§ **QUOTED TEXT**:

(begin)

The scenario is that the employee performs professional services to another entity (Client) through a corporation. In the course of providing these services, the employee incurs expenses which the Client agrees to pay. The corporation bills the Client for professional services and related expenses. The employee submits expense reimbursements for these expenses and the corporation pays the employee.

The question is when the invoice for a given period is generated, which includes both income and related expenses, should the expense portion be set up as income (expense) receivable and when paid by the client relieved. Then, when the employee submits the expense reimbursement, the expenses get booked as expenses.

I am thinking that setting up a payable account that gets washed out when the employee submits the expenses but that has problems as well. What thoughts do you have?

Thanks!         
Answer -
How material is the amount?

If it is relevant, I would create the a/r account for the expenses due.

You have to receive the expense report from the employee to generate the charge.

If you have a lot of people generating these expenses and they are similar in nature, you may want to go to a per diem expense charge, it'll cost you on some and you'll make a dollar on others. But it will keep you from having to wait for expense reports to be submitted.

(end)

§ **DATA SECTION**:
(begin)

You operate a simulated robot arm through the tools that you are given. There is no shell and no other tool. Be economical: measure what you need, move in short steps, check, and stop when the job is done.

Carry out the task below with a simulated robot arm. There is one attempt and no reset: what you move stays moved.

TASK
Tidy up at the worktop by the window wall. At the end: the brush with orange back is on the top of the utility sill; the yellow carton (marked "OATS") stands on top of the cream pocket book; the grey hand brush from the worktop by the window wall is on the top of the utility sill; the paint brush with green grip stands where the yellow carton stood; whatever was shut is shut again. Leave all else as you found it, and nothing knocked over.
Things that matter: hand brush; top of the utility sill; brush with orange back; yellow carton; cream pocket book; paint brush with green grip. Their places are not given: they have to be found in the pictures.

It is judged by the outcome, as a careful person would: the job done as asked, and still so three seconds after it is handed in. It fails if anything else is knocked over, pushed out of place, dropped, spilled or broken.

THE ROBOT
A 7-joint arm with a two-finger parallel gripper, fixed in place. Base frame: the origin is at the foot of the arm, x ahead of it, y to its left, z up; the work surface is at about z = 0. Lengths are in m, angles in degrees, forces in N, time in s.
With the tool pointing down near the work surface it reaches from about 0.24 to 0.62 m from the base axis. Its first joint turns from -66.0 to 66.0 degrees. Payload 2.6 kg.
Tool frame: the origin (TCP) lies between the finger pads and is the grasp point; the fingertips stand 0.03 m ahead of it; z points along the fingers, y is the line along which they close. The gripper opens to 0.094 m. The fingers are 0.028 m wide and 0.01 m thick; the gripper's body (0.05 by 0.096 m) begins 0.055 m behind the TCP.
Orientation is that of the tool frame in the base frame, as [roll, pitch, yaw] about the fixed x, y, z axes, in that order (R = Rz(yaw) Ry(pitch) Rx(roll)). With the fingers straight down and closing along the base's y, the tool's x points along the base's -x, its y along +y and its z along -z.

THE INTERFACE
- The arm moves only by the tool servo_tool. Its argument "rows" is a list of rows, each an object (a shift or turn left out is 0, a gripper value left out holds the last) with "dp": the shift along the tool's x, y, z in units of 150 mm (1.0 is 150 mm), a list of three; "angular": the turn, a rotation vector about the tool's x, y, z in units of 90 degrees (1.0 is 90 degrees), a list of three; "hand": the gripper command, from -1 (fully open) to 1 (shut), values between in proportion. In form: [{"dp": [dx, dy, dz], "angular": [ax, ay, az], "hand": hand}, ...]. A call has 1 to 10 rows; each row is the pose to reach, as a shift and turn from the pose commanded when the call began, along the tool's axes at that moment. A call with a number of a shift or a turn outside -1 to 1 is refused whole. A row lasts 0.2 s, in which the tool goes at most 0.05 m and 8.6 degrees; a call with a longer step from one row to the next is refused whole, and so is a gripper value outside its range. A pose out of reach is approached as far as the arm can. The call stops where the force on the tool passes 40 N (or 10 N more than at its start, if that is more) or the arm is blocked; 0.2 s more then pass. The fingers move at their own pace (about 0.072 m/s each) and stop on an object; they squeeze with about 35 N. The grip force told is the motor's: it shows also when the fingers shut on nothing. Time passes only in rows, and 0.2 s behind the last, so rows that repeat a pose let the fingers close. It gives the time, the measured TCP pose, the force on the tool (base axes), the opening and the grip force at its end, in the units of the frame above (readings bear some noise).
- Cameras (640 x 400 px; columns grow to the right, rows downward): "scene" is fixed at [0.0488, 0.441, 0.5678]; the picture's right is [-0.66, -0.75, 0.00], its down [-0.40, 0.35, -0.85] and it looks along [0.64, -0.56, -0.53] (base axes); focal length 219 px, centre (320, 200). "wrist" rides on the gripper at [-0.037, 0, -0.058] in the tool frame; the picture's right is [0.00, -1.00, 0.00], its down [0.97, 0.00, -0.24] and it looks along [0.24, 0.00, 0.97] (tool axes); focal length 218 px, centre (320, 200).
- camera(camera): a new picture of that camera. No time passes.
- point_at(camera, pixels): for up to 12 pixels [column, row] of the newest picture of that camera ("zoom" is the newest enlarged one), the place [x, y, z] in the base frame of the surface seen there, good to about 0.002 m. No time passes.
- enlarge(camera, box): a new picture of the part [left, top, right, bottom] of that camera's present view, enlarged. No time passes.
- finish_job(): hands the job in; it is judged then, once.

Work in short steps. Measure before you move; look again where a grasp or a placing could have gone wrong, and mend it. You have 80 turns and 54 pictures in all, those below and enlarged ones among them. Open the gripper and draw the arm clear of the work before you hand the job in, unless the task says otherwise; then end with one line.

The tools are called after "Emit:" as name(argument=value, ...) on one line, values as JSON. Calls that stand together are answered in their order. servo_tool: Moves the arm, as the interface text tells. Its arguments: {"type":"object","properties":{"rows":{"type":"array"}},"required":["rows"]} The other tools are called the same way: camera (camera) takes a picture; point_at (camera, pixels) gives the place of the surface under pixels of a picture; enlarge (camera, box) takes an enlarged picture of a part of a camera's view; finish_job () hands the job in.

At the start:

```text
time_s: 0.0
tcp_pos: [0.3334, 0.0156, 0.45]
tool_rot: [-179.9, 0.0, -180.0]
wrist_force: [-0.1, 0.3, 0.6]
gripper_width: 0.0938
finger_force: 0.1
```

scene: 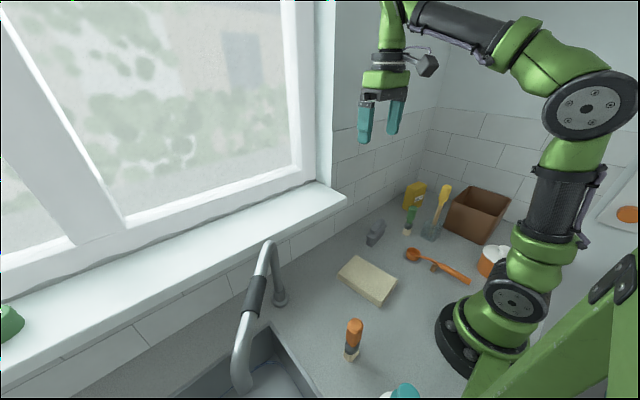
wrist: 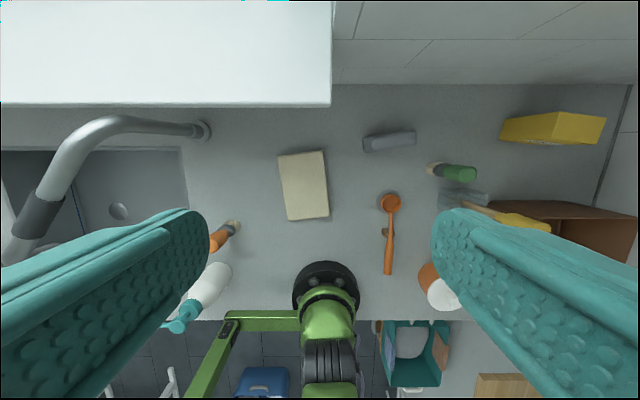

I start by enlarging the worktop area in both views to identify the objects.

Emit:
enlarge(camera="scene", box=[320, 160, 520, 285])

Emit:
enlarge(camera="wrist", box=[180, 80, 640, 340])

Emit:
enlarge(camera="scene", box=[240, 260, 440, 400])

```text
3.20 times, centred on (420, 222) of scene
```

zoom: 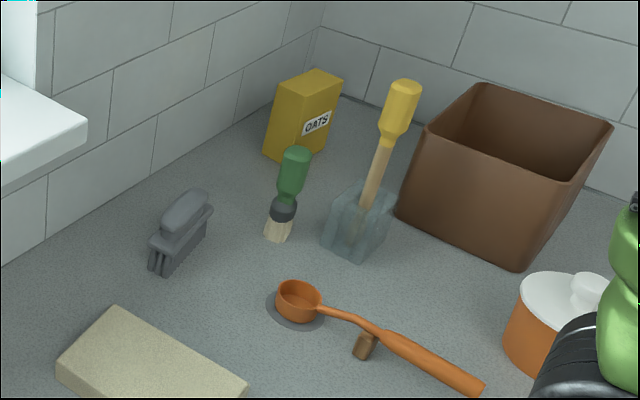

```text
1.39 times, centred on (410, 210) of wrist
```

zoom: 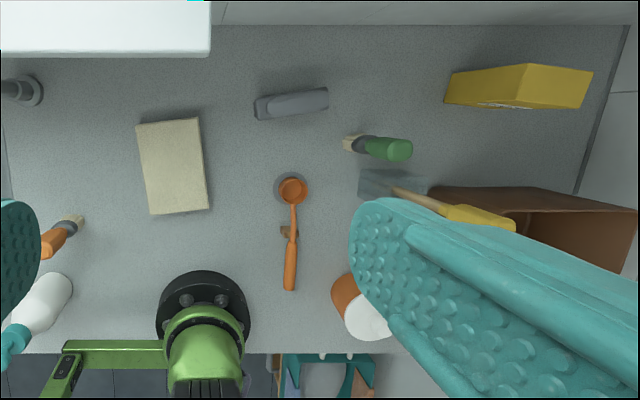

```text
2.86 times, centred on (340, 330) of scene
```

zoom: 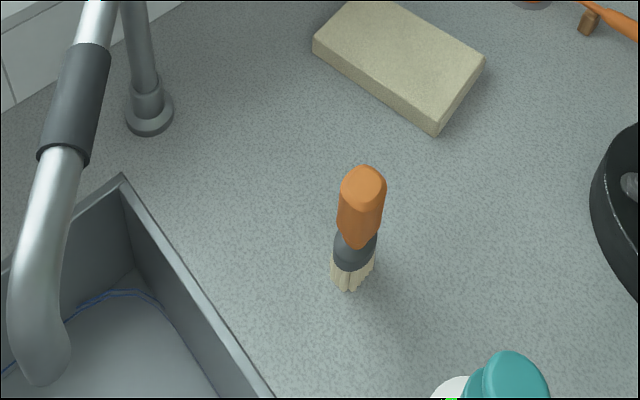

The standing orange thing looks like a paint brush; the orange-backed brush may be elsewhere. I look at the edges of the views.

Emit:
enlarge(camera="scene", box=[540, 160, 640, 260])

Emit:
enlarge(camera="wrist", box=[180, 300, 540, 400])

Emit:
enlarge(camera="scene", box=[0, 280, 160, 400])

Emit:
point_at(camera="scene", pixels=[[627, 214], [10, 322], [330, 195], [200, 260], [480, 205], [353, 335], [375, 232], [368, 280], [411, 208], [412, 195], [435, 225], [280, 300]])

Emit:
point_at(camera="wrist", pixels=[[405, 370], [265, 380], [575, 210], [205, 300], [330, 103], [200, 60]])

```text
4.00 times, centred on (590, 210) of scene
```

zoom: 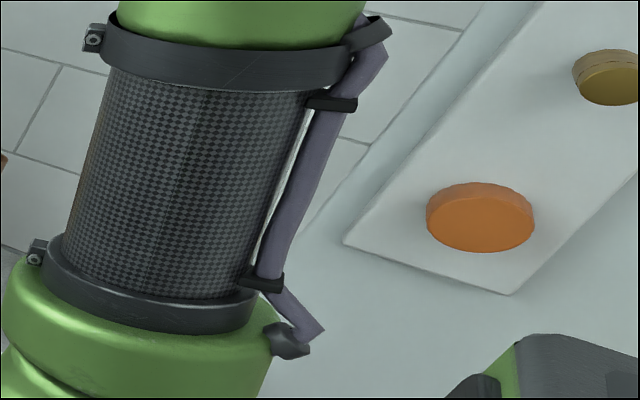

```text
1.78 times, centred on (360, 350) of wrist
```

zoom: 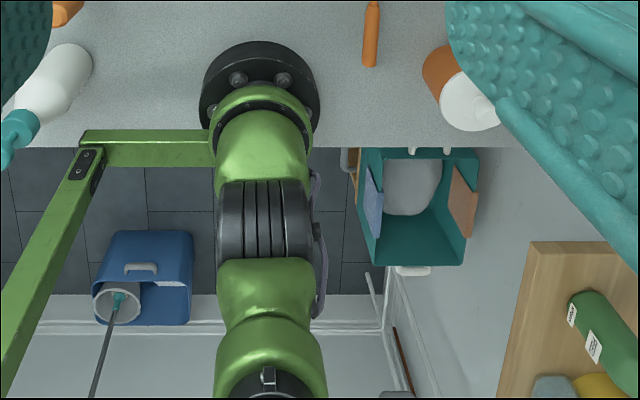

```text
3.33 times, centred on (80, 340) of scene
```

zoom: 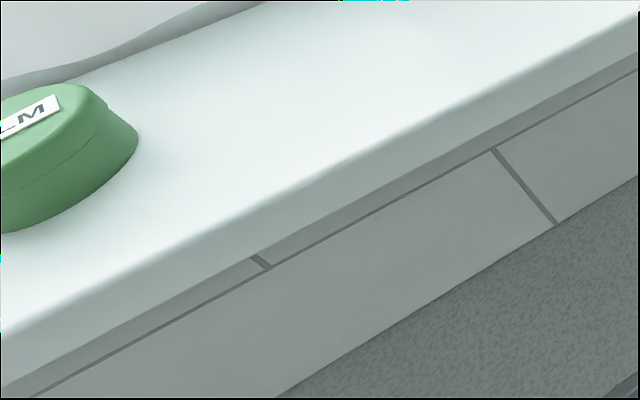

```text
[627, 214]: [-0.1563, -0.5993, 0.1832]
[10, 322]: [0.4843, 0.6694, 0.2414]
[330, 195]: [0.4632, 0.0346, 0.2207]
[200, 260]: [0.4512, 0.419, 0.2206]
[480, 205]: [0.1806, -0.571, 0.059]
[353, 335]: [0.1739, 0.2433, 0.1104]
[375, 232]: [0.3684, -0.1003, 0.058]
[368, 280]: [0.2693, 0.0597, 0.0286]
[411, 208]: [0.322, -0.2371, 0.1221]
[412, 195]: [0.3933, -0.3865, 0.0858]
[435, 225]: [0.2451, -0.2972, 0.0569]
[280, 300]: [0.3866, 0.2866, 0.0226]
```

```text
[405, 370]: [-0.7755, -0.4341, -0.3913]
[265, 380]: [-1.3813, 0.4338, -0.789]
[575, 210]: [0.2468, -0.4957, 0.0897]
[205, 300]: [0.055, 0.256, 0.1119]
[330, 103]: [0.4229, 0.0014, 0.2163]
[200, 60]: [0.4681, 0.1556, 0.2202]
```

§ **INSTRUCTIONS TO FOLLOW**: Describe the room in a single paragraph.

(end)

§ **INSTRUCTIONS TO FOLLOW**: Write out the quoted text from "You have to" to "to be submitted.", both included.

§ **EXERCISE RESPONSE**:
You have to receive the expense report from the employee to generate the charge.

If you have a lot of people generating these expenses and they are similar in nature, you may want to go to a per diem expense charge, it'll cost you on some and you'll make a dollar on others. But it will keep you from having to wait for expense reports to be submitted.